Old Testament reading: Lamentations 3-5
While today’s reading contains many more verses than yesterday, the reading is essentially the same length. Note how the verses in chapters 3 and 5 are half as long as the others. This is a style of poetry called hemistich, or half verse. In chapter 3, the prophet turns inward and expresses his own anguish over Judah’s fall. As you read, pay particular attention to the large number of personal pronouns (i.e., I, my, me) in chapter 3. In chapter 4 he turns his attention back to the demise of the city. In an incredible comparison, Jeremiah says the punishment of Sodom was preferable to that of Judah. In his mind, Sodom got off easy, being destroyed in a moment of time (4:6). On the other hand, Jerusalem’s inhabitants were starving to death, with the hands of compassionate women cooking their own children for food (4:9-10). But, in true Jeremiah fashion, he concludes in chapter 5 with a prayer for restoration: “Turn us back to you, O Lord, and we will be restored” (5:21).
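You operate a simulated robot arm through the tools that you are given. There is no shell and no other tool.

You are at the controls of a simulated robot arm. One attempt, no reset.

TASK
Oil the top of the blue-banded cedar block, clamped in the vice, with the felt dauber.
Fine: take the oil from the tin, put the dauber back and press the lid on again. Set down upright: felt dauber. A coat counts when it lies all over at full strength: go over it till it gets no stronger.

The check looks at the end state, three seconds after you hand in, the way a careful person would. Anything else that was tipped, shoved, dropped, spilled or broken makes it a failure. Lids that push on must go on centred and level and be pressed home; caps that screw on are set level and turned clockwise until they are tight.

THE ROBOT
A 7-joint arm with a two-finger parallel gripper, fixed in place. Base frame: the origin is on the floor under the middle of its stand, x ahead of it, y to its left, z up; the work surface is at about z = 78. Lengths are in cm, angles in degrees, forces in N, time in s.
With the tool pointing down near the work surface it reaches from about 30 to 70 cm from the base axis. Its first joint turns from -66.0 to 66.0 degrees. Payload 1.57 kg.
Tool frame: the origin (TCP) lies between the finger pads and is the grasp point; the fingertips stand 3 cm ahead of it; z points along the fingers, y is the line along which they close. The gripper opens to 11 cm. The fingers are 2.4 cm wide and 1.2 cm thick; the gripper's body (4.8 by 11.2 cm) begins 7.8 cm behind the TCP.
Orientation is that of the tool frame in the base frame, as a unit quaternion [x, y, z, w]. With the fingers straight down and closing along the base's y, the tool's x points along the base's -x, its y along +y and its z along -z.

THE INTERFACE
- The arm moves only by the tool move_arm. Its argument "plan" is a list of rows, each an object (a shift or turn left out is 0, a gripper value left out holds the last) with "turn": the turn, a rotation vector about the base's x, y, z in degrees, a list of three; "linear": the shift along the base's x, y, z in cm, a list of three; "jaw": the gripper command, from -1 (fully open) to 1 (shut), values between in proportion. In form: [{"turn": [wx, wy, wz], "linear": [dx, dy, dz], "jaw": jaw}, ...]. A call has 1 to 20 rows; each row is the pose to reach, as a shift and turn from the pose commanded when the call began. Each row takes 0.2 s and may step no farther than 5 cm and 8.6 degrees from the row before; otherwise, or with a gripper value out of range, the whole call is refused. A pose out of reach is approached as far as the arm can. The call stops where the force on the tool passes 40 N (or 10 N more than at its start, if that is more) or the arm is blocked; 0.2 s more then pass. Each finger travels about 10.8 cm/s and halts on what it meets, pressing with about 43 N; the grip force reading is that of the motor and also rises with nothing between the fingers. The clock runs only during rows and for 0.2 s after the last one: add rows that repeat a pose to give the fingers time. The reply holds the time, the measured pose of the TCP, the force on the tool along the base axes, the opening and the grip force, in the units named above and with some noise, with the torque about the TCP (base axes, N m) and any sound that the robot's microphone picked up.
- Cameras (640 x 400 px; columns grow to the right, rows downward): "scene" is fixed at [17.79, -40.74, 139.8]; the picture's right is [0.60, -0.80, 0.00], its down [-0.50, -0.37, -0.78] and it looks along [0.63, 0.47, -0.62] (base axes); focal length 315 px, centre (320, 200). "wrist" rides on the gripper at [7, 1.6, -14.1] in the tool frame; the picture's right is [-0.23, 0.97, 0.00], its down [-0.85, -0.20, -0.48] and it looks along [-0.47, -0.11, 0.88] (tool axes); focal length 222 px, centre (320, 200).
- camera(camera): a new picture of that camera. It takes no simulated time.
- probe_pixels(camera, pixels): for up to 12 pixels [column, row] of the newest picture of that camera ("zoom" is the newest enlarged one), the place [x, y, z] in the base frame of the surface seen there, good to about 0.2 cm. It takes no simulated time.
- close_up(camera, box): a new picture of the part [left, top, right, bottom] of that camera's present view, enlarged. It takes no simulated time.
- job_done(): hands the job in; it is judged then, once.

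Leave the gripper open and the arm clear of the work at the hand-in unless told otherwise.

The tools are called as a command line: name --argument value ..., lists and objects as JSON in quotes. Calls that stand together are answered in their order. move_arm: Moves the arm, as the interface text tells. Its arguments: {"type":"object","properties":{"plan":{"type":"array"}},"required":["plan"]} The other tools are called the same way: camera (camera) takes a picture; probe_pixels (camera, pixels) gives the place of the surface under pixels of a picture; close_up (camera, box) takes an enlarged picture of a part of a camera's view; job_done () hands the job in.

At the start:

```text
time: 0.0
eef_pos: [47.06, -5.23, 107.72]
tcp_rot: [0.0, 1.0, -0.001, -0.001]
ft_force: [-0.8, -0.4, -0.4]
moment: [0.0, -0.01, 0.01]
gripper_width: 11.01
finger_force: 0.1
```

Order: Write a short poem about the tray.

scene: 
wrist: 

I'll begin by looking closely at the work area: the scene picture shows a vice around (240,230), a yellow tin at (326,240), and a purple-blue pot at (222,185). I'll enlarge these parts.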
New Testament reading: John 8-9
“And somehow Jesus came and brought to me the victory.” So ends the second verse of Eugene Bartlett’s classic 1939 hymn, “Victory in Jesus.” I was an adult before I ever knew those were the original words. Growing up in the church of Christ, every songbook I’d ever used read, “I then obeyed his blest command and gained the victory.” While this latter ending may not be the original, it is much closer to the truth than the first. Salvation is not a “better felt than told” experience. In John 9, we learn this lesson as the blind man who received his sight was questioned, “How were your eyes opened?” (v 10). His response was clear, “A Man called Jesus made clay and anointed my eyes and said to me, ‘Go to the pool of Siloam and wash.’ So I went and washed, and received my sight.” Such a simple statement, yet it says so much! There was a specific process by which this man received his sight, just like there is a specific process by which we receive remission of sins today. “How did you become a Christian?” should be answered the same way by all people today, for there is only one way to obey the gospel: believe in Jesus (John 8:24); repent of sins (Luke 13:3), confess my faith in Jesus (Matt 10:32), just like Jesus said.